This workshop series aims to explore both historical and contemporary
instances of sound in art history, as well as some of the theoretical
and methodological questions arising from this preoccupation. It is
designed to provide an open platform for all art historians concerned
with collecting, analysing, interpreting and describing sound(s) to
meet and discuss ways of hearing visual art.
Topics for discussion may include, but are not limited to:
- In what kind of media do art historians encounter notions of sound
such as music, voice or noise and with what methods do they explore
these traces of the aural?
- How do art historians, with their specific background in the
analysis of visual arts, collect, listen to, ‘process’ and write about
sound?
- In regards to aurality, can research fields such as soundscape,
Klangkunst, acousmatic voice, developed by neighbouring disciplines,
be fruitfully used in and adapted for art history?
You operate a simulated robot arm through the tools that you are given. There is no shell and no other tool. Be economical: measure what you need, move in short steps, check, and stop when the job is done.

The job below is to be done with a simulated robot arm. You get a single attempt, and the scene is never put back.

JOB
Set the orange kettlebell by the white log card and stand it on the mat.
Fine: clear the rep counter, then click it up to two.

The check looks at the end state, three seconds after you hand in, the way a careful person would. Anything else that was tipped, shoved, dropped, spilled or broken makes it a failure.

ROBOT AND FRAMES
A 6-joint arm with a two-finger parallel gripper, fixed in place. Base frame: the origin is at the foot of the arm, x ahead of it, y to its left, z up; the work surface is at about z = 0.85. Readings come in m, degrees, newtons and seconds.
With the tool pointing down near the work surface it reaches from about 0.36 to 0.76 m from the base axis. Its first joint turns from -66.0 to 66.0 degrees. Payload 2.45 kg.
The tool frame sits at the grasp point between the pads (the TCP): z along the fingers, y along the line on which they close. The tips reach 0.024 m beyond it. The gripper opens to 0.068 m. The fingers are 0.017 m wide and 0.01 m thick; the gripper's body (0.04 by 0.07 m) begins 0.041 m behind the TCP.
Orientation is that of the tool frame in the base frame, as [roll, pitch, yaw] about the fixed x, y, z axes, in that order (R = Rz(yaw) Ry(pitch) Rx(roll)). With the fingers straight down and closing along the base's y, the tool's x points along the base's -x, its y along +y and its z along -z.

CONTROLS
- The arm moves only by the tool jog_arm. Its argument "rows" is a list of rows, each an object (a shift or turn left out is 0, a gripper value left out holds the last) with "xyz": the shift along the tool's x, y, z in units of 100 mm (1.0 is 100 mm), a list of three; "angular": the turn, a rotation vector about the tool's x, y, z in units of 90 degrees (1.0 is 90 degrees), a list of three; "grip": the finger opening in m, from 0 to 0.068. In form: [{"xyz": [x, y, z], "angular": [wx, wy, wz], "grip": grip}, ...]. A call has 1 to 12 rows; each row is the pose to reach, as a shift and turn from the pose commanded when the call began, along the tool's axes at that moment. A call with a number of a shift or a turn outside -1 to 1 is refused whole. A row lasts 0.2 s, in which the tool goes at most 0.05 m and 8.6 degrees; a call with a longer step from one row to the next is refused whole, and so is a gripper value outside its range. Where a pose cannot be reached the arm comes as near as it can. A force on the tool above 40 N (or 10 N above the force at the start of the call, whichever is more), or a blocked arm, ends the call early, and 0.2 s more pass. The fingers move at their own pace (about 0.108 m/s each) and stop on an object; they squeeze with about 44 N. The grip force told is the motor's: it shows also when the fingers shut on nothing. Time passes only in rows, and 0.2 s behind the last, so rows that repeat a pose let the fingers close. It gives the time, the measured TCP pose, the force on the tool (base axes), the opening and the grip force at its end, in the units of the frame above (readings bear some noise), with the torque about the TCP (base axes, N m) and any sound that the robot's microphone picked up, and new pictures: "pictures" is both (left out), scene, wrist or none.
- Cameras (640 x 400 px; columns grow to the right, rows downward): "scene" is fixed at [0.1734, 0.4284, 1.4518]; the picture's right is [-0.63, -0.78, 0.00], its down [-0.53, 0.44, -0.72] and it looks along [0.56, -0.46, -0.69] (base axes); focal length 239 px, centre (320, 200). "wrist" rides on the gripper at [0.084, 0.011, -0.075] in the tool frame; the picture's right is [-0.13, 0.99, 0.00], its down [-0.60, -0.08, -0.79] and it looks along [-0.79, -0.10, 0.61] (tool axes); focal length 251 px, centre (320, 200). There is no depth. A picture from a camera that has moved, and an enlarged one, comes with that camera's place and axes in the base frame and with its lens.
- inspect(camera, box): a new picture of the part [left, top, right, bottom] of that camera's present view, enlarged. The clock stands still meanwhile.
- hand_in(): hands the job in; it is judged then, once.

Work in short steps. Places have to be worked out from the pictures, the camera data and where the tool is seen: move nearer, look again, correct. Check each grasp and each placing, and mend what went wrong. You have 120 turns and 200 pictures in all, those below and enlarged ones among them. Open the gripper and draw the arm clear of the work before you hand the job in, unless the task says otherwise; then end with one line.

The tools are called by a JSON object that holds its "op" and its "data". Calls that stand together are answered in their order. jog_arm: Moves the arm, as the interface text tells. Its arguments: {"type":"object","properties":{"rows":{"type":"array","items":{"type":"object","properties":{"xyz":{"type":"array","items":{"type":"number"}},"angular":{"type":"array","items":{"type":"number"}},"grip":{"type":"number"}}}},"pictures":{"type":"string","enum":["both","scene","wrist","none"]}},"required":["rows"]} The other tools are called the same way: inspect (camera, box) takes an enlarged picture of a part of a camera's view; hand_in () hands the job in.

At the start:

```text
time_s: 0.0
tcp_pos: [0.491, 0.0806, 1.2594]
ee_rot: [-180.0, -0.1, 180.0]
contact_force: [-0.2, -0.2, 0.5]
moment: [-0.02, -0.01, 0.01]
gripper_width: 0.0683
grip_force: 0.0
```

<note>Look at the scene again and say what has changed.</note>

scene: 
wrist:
- How does our preoccupation with the aural inform or perhaps change
our understanding of the visual, and vice versa?
This workshop series will be hosted at the The Courtauld Institute of
Art on three different occasions throughout the academic year 2012/13.
Each workshop will consist of four papers that will function as
catalysts for a subsequent round table discussion, and each workshop
will address the dynamics existing between aurality and art historical
material, tools and methods from a different angle, generated around
the proposals we receive.
We welcome proposals of 20 minutes long papers in all periods, media
and regions that deal either with case studies or broader
methodological questions. Please send your abstracts of 250 – 300
words and a short biography to irene.noycourtauld.ac.uk and
michaela.zoschgcourtauld.ac.uk by 28 September 2012. For
organisational purposes, we also kindly ask you to indicate on which
of the dates (indicated above) you would like to present and whether
you will be able to attend all three workshops.
We cannot offer travel subsidies for speakers, and therefore students
from outside London are encouraged to apply to their institutions for
funding to attend the workshops.
Organised by Irene Noy and Michaela Zöschg with Dr Katie Scott (The
Courtauld Institute of Art)
Further information here:
http://www.courtauld.ac.uk/researchforum/events/2012/autumn/
Dec6_ArtHistoryandSound.shtml
Quellennachweis:
CFP: Art History and Sound (London, 2012/13). In: ArtHist.net, 03.09.2012. Letzter Zugriff 21.11.2024. <https://arthist.net/archive/3685>.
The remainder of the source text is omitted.